I count 17 passes there, to go along with a blocked shot and a recycled cross. There are many ways to score a goal in soccer, but only a few truly sublime ones. One of those ways is to start with the ball deep in your own end, slowly move it up the field with a series of quick and accurate passes, and then end the spell of possession with a fullback streaking into the box, completely unmarked, to score a goal. Have you ever seen Pep Guardiola work himself into a lather, speaking in tongues to his players while shadowboxing in the locker room? When he does that, a goal like this one is what he's visualizing in his head.

So why the feeling of relief? That has to do with the fact that games eventually get retold as a series of moments, and no moments are bigger than goals. Without that second goal, the decisive incident in this game would have been the penalty that Lucas Digne gave away early in the first half thanks to Lamine Yamal perfectly timing a foul-seeking leap into Digne's leg. It was a cheap penalty, though a legit one, and it threatened to tell the wrong story about this game.

A 1-0 victory with a goal from a penalty is the exact sort of result the Spanish national team has long been designed to produce. You know the deal by now: They keep possession for as long as possible, grind out just enough goal-scoring opportunities to put one in the net, and then bleed the game dry. Those who are impressed by this strategy will throw around terms like "tiki-taka" and "defensive possession." Those who aren't might instead reach for "Spanish bullshit." We have seen plenty of Spanish bullshit in this tournament, which is how Spain entered the semifinal having conceded a single goal across six matches.

France seemed poised to put an end to all that. No team had been more lethal in this tournament, and none of Spain's previous opponents had nearly as much attacking power. A common experience for me over the last month has been glancing at France's starting XI an hour before each of their games and turning into Tony Soprano. Bradley Barcola, Michael Olise, Ousmane Dembélé, and Kylian Mbappé all on the same forward line? This is too fucked for me to even think about.

As it turns out, all it takes is the presence of a historically great opponent for Spanish bullshit to become Spanish brilliance.
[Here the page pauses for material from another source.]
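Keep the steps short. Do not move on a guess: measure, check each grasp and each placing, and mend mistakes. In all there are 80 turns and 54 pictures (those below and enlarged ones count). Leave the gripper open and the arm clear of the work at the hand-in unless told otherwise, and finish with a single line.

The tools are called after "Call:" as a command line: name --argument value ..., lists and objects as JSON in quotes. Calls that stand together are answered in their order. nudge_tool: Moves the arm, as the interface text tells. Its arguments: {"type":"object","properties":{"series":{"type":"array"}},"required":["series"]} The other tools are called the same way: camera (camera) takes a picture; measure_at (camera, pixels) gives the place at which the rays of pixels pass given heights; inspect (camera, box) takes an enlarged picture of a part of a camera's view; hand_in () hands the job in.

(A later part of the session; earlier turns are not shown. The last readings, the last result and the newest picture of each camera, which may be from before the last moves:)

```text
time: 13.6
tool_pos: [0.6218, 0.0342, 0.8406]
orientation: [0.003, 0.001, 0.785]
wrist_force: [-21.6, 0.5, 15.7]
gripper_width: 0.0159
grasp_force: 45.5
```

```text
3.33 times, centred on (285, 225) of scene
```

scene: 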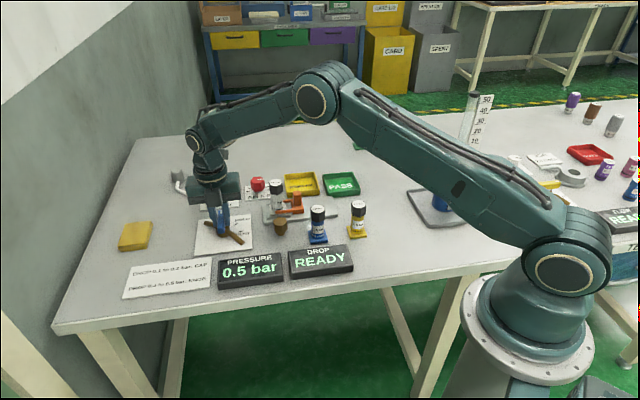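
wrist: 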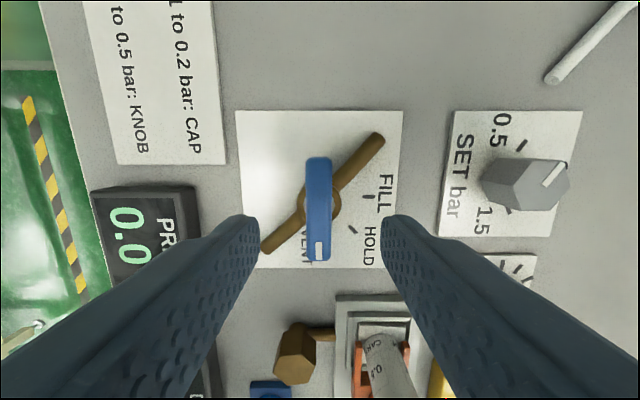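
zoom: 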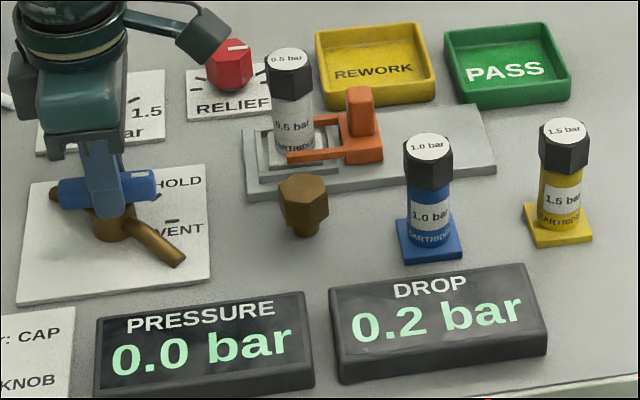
A philosophy that is enervating to watch when it's deployed against Portugal or, god forbid, Russia, becomes thrilling when it meets a worthy adversary. It's often said that the point of tiki-taka is to nullify the opponent, to make them disappear from the field entirely by denying them possession of the ball. It's a magic trick that's impressiveness scales up with the quality of the opponent, and on Tuesday the Spanish had the whole world watching in disbelief.
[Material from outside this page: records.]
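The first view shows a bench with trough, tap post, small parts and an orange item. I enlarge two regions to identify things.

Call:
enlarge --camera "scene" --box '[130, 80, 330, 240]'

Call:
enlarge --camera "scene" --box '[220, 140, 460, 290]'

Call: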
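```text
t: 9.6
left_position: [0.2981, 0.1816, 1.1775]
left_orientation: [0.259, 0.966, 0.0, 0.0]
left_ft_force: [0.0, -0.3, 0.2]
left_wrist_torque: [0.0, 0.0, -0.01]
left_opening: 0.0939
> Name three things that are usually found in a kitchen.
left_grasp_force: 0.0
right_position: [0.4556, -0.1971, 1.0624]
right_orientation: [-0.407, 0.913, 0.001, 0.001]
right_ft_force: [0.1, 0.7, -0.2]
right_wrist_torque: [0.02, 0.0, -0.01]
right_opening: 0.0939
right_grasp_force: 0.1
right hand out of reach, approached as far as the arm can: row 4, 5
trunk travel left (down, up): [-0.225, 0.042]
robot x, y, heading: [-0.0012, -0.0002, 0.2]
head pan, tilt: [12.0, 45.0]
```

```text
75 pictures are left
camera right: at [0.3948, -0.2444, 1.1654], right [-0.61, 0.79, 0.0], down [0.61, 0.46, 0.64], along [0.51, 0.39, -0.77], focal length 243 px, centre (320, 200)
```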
France was just never in the game. They ran and pressed with the same ferocity that overwhelmed each of their previous opponents, but Spain just kept passing and dribbling right through them. When France did eventually get hold of the ball, Spain's magicians would turn rugged and take it right off them. This is what makes Pedro Porro's goal such an ideal capper to Spain's performance. It was technically the result of a fluid, 17-pass sequence, but it was spiritually the result of a 427-pass sequence that lasted 97 minutes. When the story of this game gets told and retold, let it be said that there was only one team on the field.